- _SET PROBLEM 1_: Please copy out the portion of the text extract from "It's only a" to "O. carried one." without changes.

- _TEXT EXTRACT_:
_ _ _ _ _ _ _

After you get past your 10th pair of sneakers, I think it's pretty.
You have a different type of thing.
Yeah.
Yeah.
But analog is not that kind of product.
I was going to give them my money.
I was going to purchase the pocket.
I threw a little bit of a Hissie fit
and I don't want to support a company that does this type of thing.
So I decided not to purchase it.
But like, low and behold, then they were sold out instantaneously.
And like, I have talked to a lot of companies
in the course of like reporting just in the last couple of months
who have all had supply chain issues.
But everyone is telling me that their supply chain is going to normalize in like the next two months.
So this is also the thing of they're placing a pre-order for a product that was announced
a year ago, won't be delivered for a year, and likely won't do another round of orders
like another drop for at least a year.
So there's really no reason that's no excuse. Do you haven't built any yet?
So you can't tell me you only have so many.
Yeah, yeah.
So I mean, there's a lot of bullshit going on here.
And that's what I'm saying is that when you contaminate
my hobbyist nostalgia, it's all fun and games
when you're downloading open source products.
You were saying, and playing around with a mister,
and putting boards together and raspberry
pies.
By the time you're using Apple, tier, psychological weaponry for marketing, not my favorite.
It's really ruins it for me.
Well, the thing, and it's funny that I dropped this piece this week, and I got the blowback when I did because immediately after would later this week,
the Telfer bag thing happened, which if Tony doesn't know because I wouldn't expect Tony to be like,
you know, keeping up on the most fashionable purse, the Telfer bag is,
it was called the Brooklyn Birken for a while because it is a slightly more affordable.
It's only a few hundred dollars to purchase outright.
The resell market isn't as insane as it is for a Birkin.
If you don't know what a Birkin is, a Birkin is a purse you spend $25,000 on and you can't
get wet.
It's forever since Jackie O. carried one.

_ _ _ _ _ _ _

- _RAW DATA_:
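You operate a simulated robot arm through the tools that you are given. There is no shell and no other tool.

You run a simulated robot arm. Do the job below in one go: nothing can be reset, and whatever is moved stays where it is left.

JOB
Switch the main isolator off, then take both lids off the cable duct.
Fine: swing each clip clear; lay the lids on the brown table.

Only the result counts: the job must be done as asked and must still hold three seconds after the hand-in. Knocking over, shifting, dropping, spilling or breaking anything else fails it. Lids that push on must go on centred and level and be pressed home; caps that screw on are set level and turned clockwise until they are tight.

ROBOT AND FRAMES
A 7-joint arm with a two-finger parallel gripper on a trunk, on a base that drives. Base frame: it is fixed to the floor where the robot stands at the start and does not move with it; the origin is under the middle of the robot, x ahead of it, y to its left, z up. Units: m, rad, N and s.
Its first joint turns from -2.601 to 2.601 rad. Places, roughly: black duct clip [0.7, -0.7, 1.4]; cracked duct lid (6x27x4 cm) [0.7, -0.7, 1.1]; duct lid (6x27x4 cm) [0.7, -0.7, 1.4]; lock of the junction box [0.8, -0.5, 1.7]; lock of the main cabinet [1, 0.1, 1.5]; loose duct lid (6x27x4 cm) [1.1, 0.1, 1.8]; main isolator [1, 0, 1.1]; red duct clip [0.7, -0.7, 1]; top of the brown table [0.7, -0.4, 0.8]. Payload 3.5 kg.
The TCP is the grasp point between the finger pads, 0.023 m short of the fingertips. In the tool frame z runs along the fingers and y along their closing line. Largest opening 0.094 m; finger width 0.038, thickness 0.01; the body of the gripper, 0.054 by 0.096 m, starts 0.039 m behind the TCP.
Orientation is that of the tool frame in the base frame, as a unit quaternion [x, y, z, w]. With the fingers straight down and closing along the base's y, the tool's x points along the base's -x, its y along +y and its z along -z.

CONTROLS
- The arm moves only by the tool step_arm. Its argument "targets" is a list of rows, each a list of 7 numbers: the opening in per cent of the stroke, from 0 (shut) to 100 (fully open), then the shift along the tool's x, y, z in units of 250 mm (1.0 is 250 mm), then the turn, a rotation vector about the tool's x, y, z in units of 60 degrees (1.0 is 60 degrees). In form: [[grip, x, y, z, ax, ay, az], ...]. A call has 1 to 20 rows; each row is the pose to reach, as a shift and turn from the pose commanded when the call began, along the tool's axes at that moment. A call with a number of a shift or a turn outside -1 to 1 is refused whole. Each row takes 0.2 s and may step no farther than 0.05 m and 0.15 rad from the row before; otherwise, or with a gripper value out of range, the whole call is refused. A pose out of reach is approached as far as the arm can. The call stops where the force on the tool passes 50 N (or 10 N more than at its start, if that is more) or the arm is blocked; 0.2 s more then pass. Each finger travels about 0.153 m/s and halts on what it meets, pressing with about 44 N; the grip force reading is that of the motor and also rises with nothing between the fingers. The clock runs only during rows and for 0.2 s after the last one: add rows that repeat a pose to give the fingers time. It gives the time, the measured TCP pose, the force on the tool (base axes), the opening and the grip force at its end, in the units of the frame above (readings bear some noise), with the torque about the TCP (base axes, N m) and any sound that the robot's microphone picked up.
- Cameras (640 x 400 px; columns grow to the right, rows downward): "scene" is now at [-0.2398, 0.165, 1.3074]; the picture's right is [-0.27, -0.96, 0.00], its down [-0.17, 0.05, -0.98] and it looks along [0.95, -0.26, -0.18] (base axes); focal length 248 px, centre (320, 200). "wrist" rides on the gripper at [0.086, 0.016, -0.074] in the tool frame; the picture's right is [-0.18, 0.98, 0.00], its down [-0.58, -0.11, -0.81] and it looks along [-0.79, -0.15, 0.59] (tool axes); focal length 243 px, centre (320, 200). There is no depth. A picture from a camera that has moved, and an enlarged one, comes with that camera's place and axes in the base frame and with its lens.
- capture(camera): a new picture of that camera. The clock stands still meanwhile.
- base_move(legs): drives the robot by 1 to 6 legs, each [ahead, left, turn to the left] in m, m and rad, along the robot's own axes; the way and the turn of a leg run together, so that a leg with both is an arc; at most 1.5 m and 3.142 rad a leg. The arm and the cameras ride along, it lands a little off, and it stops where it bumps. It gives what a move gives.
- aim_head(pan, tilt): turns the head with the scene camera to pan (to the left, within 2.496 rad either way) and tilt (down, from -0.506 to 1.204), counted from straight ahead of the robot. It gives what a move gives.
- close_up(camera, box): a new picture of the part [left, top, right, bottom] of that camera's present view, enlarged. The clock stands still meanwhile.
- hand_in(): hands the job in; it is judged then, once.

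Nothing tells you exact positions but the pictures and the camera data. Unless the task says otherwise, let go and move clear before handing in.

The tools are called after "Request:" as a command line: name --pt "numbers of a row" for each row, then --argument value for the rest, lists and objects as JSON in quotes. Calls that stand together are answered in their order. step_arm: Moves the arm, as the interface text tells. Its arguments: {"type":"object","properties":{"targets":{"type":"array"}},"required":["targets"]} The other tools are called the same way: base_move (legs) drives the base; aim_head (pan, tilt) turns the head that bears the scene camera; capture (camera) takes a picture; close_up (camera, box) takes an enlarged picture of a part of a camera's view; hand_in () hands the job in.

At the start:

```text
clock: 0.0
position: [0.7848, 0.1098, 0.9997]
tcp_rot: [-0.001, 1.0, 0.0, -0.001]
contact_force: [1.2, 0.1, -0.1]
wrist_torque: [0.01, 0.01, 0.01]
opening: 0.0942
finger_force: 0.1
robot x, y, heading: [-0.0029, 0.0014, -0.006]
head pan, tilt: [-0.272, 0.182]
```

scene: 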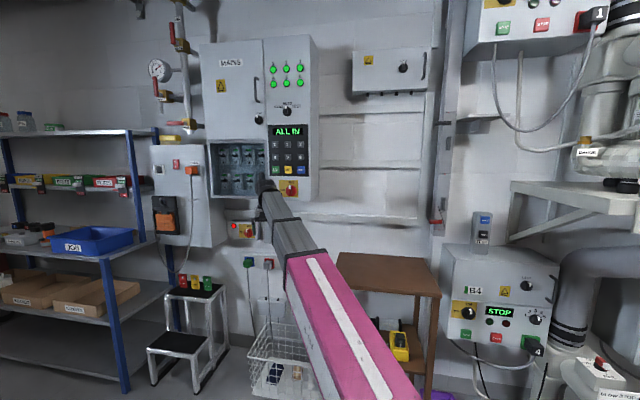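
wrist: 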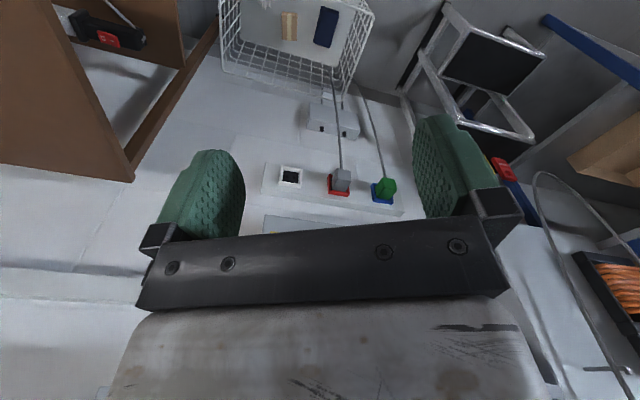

_ _ _ _ _ _ _

- _SET PROBLEM 2_: Exactly reproduce the stretch from the line with "- hand_in(): hands" through the line with "Nothing tells you", including both ends and nothing else. Put a running number in front of each line and drop blank lines.

- _TASK RESULT 1_:
It's only a few hundred dollars to purchase outright.
The resell market isn't as insane as it is for a Birkin.
If you don't know what a Birkin is, a Birkin is a purse you spend $25,000 on and you can't
get wet.
It's forever since Jackie O. carried one.

- _TASK RESULT 2_:
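1. - hand_in(): hands the job in; it is judged then, once.
2. Nothing tells you exact positions but the pictures and the camera data. Unless the task says otherwise, let go and move clear before handing in.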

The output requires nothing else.